→ PROVIDED TEXT
——————
Psa 18:2 The LORD is my rock and my fortress and my deliverer, my God, my rock, in whom I take refuge, my shield, and the horn of my salvation, my stronghold. Psa 18:3 I call upon the LORD, who is worthy to be praised, and I am saved from my enemies.
Book three is sharply different from the 2 books that precede it. It is much shorter with only 17 psalms as compared to 41 in Book One and 31 in Book 2. Only one psalm is attributed to David. The dominant theme is “a crisis of faith for the people of God. That struggle is characteristic of fourteen of the seventeen psalms. Sometimes it is personal, but primarily related to the whole nation of Israel. The faith of Israel as individual believers and as a nation is represented by the monarchy. The crisis is centers on the apparent failure of God’s promise that David’s son would forever sit on his throne. There is also a sub them of the importance of the temple as the meeting place of God and his temple, and the tragedy of its destruction.
Asaph was a Levite who led one of the temple choirs (1 Chron. 15:19; 25:1-2). His name is identified (with Psalms 73-83; also Psalm 50). He either wrote these psalms, or his choir sang them, or later choirs in the tradition of Asaph sang them.
The psalmist became depressed when he contrasted the seeming prosperity of the wicked with the difficulties of living a righteous life. (Beginning in verse 15), however, his attitude changes completely. He looks at life from the perspective of being under the control of a sovereign, holy God, and concludes that it is the wicked, not the righteous, who have blundered. VV 1—15 show that the psalmist confusion and envy were leading him to bitterness.
——————
→ SHORT EXERCISE 1
Transcribe the provided text beginning at "Psa 18:2 The". Stop after "from my enemies.".
→ SHORT EXERCISE 2
Pick up the provided text at the point where it stops and go on.
——————
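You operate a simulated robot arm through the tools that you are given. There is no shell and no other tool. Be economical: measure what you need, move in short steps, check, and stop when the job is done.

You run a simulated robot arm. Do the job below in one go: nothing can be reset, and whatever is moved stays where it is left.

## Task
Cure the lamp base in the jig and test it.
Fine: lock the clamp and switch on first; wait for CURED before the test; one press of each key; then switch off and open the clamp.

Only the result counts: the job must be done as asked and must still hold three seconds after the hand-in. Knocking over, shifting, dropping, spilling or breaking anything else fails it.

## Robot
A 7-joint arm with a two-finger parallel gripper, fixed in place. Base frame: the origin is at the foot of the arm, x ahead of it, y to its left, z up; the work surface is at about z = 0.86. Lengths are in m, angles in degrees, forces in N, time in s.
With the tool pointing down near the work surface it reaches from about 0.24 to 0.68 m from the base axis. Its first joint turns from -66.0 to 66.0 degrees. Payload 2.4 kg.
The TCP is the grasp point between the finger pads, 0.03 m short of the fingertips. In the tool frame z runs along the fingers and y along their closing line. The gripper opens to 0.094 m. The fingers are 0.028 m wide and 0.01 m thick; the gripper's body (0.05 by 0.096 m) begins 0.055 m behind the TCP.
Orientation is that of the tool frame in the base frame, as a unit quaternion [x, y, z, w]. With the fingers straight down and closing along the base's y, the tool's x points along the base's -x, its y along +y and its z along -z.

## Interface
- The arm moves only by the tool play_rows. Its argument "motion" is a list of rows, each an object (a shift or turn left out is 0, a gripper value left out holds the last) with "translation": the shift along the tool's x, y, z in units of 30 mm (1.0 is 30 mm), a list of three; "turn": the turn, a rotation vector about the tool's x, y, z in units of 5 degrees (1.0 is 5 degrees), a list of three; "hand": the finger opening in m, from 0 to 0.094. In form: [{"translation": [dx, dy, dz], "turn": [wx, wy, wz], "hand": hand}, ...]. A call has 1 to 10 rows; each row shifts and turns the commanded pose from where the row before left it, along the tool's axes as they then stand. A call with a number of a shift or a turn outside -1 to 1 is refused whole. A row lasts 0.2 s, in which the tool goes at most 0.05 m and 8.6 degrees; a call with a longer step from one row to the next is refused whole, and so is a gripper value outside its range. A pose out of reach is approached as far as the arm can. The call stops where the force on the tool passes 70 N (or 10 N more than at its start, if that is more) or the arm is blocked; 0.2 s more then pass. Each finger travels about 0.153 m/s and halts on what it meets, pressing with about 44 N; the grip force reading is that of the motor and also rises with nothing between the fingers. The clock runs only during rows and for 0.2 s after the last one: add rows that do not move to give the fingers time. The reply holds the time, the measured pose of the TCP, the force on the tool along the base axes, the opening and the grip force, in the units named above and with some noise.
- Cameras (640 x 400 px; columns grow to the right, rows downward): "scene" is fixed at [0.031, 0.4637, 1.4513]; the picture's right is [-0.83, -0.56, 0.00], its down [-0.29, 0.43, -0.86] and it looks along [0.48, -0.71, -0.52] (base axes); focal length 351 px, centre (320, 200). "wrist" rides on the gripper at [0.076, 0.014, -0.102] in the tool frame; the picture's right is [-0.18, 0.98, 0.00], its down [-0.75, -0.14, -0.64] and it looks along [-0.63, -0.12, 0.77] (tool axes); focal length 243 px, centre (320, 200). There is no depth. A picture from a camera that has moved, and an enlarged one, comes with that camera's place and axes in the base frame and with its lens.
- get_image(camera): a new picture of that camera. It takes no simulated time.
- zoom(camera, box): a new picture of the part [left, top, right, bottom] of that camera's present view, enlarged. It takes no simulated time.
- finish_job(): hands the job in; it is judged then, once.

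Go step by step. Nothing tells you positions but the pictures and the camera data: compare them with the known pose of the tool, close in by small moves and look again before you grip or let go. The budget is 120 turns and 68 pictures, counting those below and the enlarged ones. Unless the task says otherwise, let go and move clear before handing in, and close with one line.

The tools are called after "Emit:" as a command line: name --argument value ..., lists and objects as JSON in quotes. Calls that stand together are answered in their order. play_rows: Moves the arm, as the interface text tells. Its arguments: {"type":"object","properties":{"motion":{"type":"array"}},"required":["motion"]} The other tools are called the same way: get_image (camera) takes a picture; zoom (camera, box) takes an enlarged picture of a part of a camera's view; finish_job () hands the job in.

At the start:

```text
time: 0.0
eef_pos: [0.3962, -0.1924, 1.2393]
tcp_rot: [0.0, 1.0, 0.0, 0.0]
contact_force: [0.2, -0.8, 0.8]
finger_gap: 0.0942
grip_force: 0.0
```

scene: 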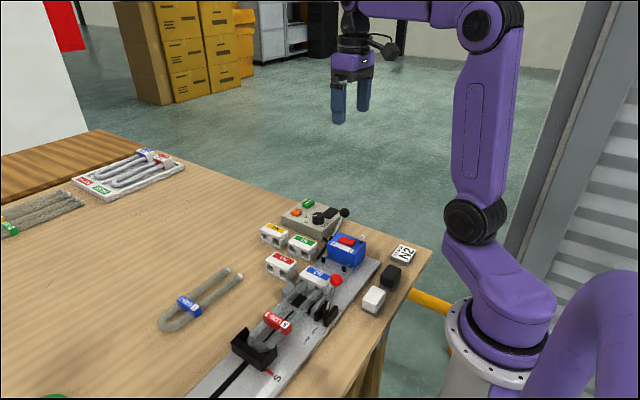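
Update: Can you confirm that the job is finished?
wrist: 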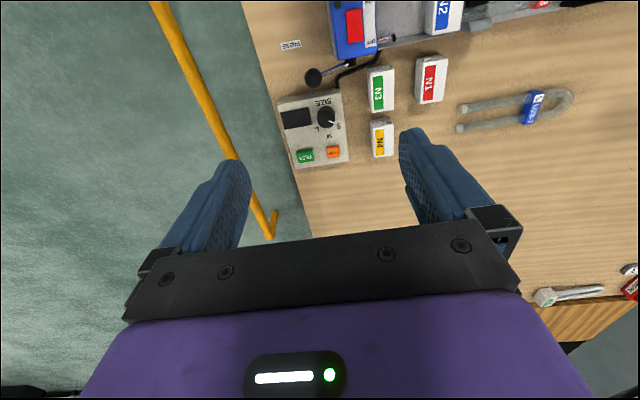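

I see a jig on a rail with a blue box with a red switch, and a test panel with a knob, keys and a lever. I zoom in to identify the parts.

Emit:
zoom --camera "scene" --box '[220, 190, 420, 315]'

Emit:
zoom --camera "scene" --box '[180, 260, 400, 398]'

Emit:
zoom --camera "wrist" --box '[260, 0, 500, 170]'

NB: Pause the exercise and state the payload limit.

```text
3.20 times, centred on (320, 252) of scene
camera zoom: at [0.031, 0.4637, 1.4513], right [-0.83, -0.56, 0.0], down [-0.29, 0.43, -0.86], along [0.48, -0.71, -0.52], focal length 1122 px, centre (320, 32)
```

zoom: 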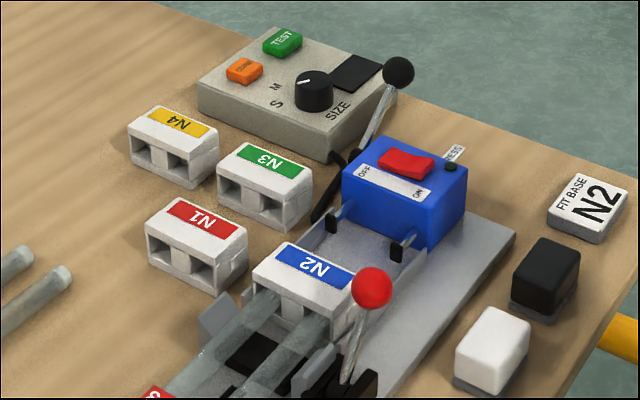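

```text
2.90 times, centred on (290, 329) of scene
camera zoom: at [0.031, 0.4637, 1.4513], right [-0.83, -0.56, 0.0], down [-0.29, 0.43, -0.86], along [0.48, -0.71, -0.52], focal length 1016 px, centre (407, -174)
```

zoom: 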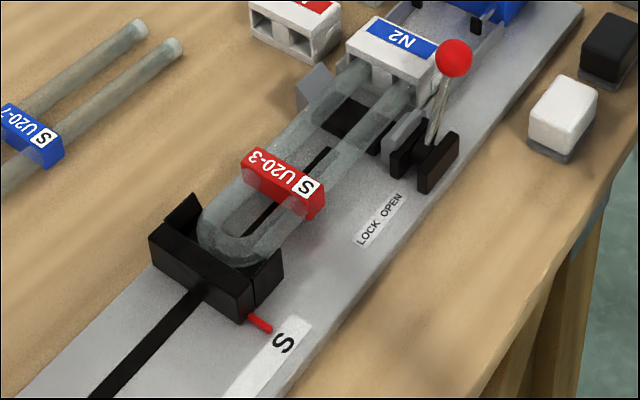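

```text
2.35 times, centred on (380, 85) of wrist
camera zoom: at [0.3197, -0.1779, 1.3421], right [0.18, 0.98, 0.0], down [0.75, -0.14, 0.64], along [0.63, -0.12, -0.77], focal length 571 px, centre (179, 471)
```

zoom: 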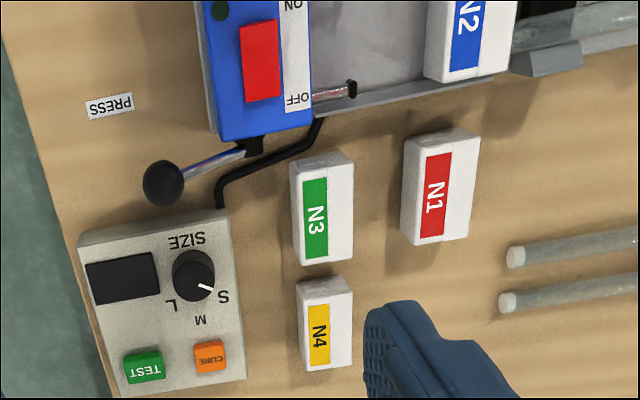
——————
→ WRITTEN REPLY 1
Psa 18:2 The LORD is my rock and my fortress and my deliverer, my God, my rock, in whom I take refuge, my shield, and the horn of my salvation, my stronghold. Psa 18:3 I call upon the LORD, who is worthy to be praised, and I am saved from my enemies.

→ WRITTEN REPLY 2
Since David was a type or pattern of his greater descendant, Jesus, one can see all of the psalms as messianic. Paul taught “2Co 1:20 For all the promises of God find their Yes in him.” This would mean that all the prayers and praises offered in the book of Psalms are consummated in God’s Son. Psalm 69 is easily seen as messianic as seven of its verses are quoted n the N T, making it the next most quoted psalm after 22 and 110. It relates to Christ in general and specifically in reference to his atoning death for sinners.
A word on Book Two
Recall that Book Two focuses on the king, his city, and his temple as doing His salvation work for the world to see. The blessing given to Israel is extended to the whole world. This could only be fulfilled in Christ.
This psalm presents elements of lament and praise. It is very pointed and vivid, as it shows suffering, praise, severe imprecations and anticipates Christ.
This psalm is a prayer of desperation. David realizes that because he is hated by others, he may shortly be killed. Though he begs for rescue, and calls down curses on his enemies, he concludes the psalm with a high note of praise, with inferences concerning the coming messianic kingdom when all enemies of God’s people are dealt with swiftly and severely (compare Rev. 2:27). Much of this psalm was applied to Christ by the New Testament writers.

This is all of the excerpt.